** Start of DOCUMENT EXTRACT **

The paper introduces family records of the late Tokugawa period in which food and rituals play a significant role. By means of digital tools, the ample material is sorted and visualized to enhance the interpretation of the records’ original creation and purpose for the family.

Paper long abstract:

The paper introduces both the process and the results of collecting records kept by a household in the late Tokugawa period. Rai Shunsui (1746–1816) was able to establish a new household when he came into the employ of the Hiroshima domain as Confucian scholar. This also implied the rise from commoner to warrior status, and it is at this point when record keeping began in earnest.

For this presentation, I limit my focus on the large set of documents that describe the performances of Confucian Family Rites (karei) in the household. These Confucian rites are not commonly practiced in Japan, yet a small group of determined Confucian scholars put them into practice as part of their annual festivities, indicating with the performance their acceptance of Neo-Confucianism. Considering, in particular, the form and content of the more than 400 recorded menus, a manual, hundreds of diary entries, and letters gives us ample opportunity to understand the central function these rituals took in the Rai household. The specific timing—the formation of the domain scholar’s household—indicates the intentions by the household head to present the family in a concrete Confucian setting.

** End of DOCUMENT EXTRACT **
** Start of COLLECTED MATERIAL **

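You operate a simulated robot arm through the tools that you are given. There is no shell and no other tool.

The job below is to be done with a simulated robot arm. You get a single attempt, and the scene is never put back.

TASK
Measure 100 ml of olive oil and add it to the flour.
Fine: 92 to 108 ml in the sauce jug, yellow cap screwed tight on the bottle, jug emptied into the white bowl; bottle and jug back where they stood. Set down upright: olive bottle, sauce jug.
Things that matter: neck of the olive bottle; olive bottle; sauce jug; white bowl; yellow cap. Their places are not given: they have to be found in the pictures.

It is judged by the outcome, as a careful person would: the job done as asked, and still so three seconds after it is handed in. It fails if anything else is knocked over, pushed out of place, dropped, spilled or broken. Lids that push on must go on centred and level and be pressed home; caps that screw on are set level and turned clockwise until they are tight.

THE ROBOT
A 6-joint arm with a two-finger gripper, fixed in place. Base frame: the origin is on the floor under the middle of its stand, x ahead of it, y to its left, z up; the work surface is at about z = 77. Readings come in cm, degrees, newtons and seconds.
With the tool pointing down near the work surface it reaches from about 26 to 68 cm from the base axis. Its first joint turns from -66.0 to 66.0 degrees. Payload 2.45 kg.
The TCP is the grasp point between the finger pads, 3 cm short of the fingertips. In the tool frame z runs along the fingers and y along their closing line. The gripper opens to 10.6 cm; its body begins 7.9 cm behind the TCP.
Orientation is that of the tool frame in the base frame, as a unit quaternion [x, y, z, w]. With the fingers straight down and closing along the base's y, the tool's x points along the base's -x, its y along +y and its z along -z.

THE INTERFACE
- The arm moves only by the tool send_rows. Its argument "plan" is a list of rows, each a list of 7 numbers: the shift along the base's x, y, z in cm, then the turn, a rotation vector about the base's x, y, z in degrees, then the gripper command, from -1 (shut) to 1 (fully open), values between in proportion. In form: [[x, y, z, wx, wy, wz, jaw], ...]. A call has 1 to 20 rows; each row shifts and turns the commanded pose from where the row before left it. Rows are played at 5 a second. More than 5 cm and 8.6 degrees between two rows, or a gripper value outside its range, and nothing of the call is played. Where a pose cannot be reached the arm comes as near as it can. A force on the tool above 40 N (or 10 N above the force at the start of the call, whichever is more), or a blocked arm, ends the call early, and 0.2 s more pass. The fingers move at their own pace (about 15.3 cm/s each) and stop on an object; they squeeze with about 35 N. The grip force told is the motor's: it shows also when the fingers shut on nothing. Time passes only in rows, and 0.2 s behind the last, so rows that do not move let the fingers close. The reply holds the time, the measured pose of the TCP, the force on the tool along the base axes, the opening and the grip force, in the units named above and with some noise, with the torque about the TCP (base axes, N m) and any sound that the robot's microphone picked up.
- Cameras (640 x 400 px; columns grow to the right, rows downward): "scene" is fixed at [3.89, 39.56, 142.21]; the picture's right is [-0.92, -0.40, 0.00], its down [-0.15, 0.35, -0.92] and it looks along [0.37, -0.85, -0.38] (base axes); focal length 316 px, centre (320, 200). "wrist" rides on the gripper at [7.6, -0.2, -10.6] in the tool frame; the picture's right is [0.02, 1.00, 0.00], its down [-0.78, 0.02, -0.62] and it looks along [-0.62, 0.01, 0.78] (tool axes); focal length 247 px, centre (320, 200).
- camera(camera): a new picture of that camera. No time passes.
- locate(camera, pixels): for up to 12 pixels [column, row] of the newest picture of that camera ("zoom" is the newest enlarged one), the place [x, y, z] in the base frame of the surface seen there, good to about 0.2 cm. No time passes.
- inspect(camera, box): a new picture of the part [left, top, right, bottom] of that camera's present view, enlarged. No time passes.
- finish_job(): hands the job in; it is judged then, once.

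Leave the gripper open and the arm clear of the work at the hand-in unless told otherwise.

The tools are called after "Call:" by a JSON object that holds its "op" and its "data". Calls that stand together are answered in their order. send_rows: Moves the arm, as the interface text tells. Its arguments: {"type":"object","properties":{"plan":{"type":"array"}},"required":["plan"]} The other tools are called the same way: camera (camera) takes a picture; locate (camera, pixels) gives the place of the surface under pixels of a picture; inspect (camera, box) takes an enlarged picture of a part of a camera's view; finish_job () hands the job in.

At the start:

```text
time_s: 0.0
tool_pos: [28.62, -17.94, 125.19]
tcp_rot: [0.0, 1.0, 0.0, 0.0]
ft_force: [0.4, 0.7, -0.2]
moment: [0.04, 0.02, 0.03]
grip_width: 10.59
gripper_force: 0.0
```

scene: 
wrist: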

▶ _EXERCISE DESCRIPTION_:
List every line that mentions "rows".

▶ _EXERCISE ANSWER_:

** End of COLLECTED MATERIAL **

▶ _EXERCISE DESCRIPTION_:
Give the stretch of the document extract that starts with "For this presentation, I" and ends with "concrete Confucian setting.", unchanged.

▶ _EXERCISE ANSWER_:
For this presentation, I limit my focus on the large set of documents that describe the performances of Confucian Family Rites (karei) in the household. These Confucian rites are not commonly practiced in Japan, yet a small group of determined Confucian scholars put them into practice as part of their annual festivities, indicating with the performance their acceptance of Neo-Confucianism. Considering, in particular, the form and content of the more than 400 recorded menus, a manual, hundreds of diary entries, and letters gives us ample opportunity to understand the central function these rituals took in the Rai household. The specific timing—the formation of the domain scholar’s household—indicates the intentions by the household head to present the family in a concrete Confucian setting.